Why I Refused to Split My 93 Inch Window Blinds
When I was shopping around, three different 'experts' at big-box home centers told me the same thing: 'You should really split that into three 31-inch shades.' I hated that advice. Splitting a 93-inch span introduces vertical light gaps and breaks the clean, horizontal lines of a modern room. It turns a statement window into a cluttered mess of cords and plastic end-caps.
Keeping a single, continuous span of 93 inch window blinds is about maintaining the view. I wanted a clean, uninterrupted sheet of fabric that disappeared into the header when open. For this, I went with motorized light filtering sheer shades. The sheer fabric is lightweight enough to not strain the motor, but the structure of the shade is rigid enough to hang perfectly flat across that massive width. It looks like a high-end gallery installation rather than a DIY project.
Yes, finding a single tube that doesn't bow in the middle at 93 inches is harder, but the aesthetic payoff is worth the extra hunting. If you split the window, you're admitting defeat to physics. If you motorize it, you're winning.
The Motor Torque Dilemma: Lifting 8 Feet of Fabric
Here is where I messed up the first time. I bought a cheap retrofit motor kit from an auction site, thinking a motor is a motor. I was wrong. Lifting 93 inches of high-quality blackout or sheer fabric requires serious torque. Most standard 'DIY' motors are rated for about 0.5Nm to 1.0Nm of torque. That is fine for a bedroom window, but it will burn out in a month on a 93-inch span.
For these wide windows, you need a motor with at least 1.1Nm to 2.0Nm of torque and a 35mm to 40mm tube diameter. A thicker tube is actually your friend here; it resists the 'smile' effect (where the tube bows in the center) and allows the motor to turn more efficiently. If you want to get into the weeds on the mechanical requirements, check out this breakdown on motorized 93 inch wide blinds.

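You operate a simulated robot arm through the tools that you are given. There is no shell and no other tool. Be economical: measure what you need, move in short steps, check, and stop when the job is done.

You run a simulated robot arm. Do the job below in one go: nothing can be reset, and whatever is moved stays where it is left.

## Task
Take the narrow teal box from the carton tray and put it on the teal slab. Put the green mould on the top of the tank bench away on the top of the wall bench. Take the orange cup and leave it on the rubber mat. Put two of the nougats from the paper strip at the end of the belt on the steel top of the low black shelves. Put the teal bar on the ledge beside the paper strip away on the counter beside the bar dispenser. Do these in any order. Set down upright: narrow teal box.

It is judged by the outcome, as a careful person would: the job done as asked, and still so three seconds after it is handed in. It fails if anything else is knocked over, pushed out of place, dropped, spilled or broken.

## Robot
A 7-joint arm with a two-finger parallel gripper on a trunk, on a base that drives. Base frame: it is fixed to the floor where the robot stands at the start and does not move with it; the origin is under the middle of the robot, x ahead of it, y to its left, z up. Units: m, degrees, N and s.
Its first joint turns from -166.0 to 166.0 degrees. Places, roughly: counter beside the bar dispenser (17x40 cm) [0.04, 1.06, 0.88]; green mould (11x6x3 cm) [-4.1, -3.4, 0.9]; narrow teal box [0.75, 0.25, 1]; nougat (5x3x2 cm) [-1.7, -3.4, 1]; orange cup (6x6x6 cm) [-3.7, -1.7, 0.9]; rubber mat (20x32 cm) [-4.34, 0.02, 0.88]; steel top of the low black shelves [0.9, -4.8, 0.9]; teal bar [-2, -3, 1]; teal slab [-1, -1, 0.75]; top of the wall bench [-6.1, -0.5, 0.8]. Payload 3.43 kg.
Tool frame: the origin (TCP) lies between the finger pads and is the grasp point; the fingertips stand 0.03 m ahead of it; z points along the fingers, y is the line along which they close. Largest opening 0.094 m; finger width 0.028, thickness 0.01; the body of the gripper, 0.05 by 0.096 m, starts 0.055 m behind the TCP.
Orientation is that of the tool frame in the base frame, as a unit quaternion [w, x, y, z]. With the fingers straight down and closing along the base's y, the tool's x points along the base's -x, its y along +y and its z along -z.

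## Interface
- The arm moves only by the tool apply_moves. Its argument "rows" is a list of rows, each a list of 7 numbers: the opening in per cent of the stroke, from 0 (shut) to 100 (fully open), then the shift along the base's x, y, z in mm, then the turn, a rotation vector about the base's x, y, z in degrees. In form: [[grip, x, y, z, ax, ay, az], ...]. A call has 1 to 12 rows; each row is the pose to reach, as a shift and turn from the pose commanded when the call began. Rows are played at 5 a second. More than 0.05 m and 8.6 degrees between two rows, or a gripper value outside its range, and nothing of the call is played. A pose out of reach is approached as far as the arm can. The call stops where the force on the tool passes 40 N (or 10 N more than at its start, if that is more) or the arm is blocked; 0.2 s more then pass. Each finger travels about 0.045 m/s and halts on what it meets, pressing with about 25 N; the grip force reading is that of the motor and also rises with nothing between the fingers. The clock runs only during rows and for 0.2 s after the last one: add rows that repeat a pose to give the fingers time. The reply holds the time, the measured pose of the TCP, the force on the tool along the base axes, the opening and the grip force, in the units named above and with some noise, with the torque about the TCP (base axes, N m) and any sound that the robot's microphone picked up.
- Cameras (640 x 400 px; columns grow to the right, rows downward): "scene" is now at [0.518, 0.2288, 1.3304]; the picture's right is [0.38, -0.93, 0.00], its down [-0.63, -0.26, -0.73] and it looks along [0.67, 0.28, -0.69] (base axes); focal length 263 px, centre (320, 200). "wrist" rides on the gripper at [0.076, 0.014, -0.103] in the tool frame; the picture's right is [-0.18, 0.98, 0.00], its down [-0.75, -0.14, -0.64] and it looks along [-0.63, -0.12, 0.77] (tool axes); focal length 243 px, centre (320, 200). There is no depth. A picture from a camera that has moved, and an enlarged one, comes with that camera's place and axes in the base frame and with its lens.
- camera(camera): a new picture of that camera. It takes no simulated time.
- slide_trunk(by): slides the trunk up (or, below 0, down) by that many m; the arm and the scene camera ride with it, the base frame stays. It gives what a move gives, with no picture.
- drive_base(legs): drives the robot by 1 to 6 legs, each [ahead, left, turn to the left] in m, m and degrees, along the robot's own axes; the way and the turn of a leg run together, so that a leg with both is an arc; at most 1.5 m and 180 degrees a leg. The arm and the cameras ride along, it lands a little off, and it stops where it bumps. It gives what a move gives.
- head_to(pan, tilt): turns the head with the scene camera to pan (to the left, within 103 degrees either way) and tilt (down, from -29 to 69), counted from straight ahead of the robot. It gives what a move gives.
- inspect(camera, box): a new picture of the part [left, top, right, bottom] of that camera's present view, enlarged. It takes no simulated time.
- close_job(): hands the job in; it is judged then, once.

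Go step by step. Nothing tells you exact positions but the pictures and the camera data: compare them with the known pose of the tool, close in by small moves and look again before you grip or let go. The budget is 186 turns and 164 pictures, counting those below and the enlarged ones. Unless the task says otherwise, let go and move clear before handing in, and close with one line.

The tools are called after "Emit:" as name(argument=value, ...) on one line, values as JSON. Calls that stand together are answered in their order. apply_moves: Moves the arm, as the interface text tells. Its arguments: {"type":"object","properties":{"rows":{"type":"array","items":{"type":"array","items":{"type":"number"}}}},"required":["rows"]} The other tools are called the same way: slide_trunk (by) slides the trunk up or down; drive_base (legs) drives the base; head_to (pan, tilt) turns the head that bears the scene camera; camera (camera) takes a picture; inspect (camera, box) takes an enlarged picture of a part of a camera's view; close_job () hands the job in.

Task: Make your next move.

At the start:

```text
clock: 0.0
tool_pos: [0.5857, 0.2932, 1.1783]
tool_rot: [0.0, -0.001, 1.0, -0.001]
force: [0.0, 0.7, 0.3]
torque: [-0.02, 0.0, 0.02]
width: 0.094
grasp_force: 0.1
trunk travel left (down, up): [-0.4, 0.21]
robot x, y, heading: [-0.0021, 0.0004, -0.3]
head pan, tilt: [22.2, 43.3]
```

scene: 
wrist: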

I eventually settled on a high-torque Zigbee motor. It is quiet—clocking in around 34dB—and it handles the weight without that pathetic 'struggling' whine that cheap motors make. It also allows for precise limit setting, so the blind stops exactly two millimeters above my windowsill every single time.
Scaling Down: Applying the Fix to the Rest of the House
Once I fixed the living room, the rest of the house felt like a breeze. I had 77 inch blinds in the dining room that were also starting to show signs of cord wear. Even though 77 inches isn't as extreme as 93, it is still wide enough to benefit from the same motorized logic. I used a slightly smaller motor for those, but kept them on the same smart hub.
Automating the 77-inch and 93-inch spans allowed me to create 'Scenes.' At 2:00 PM, when the sun hits the west side of the house, all the wide shades drop to 70% to protect my furniture from UV damage. When you start selecting 60 inch blinds and shades for your smaller rooms, you can use the same ecosystem so your whole house moves in sync. It is incredibly satisfying to watch five windows of different widths all align their bottom rails perfectly at the touch of a button.
The Installation Reality Check for Extra-Wide Spans
Don't try to mount a 93-inch blind with the 'included' screws and cheap plastic anchors. You are hanging a heavy metal pipe and a motor; if that thing falls, it’s taking a chunk of your drywall with it. I spent two hours with a laser level and a stud finder before I even opened the box.
If you can't hit a stud on both ends, use heavy-duty toggle bolts rated for at least 50 lbs each. And for the love of your floorboards, use a laser level. If the bracket on the right is even 1/8th of an inch higher than the left, the motor will still fight gravity, and you'll be right back to the telescoping problem. A level install is the difference between a motor that lasts ten years and one that dies in two.
FAQ
Can I motorize my existing 93 inch blinds?
Usually, yes. If your blinds use a standard hollow tube, you can often pull out the manual chain clutch and slide in a battery-powered motor. Just make sure the motor diameter matches your tube (usually 1.5 inches or 38mm for wide spans).
How long does the battery last on such a wide shade?
On my 93-inch shade, I get about 5 to 6 months on a single charge, operating it twice a day. The extra weight does drain the battery faster than a small window, so I highly recommend a solar panel attachment if that window gets direct sun.
What if my 93 inch blind still telescopes after motorizing?
Check your level first. If it is perfectly level and still shifting, you can use a small piece of masking tape on the tube (on the side opposite of the shift) to 'balance' the roll, much like balancing a car tire.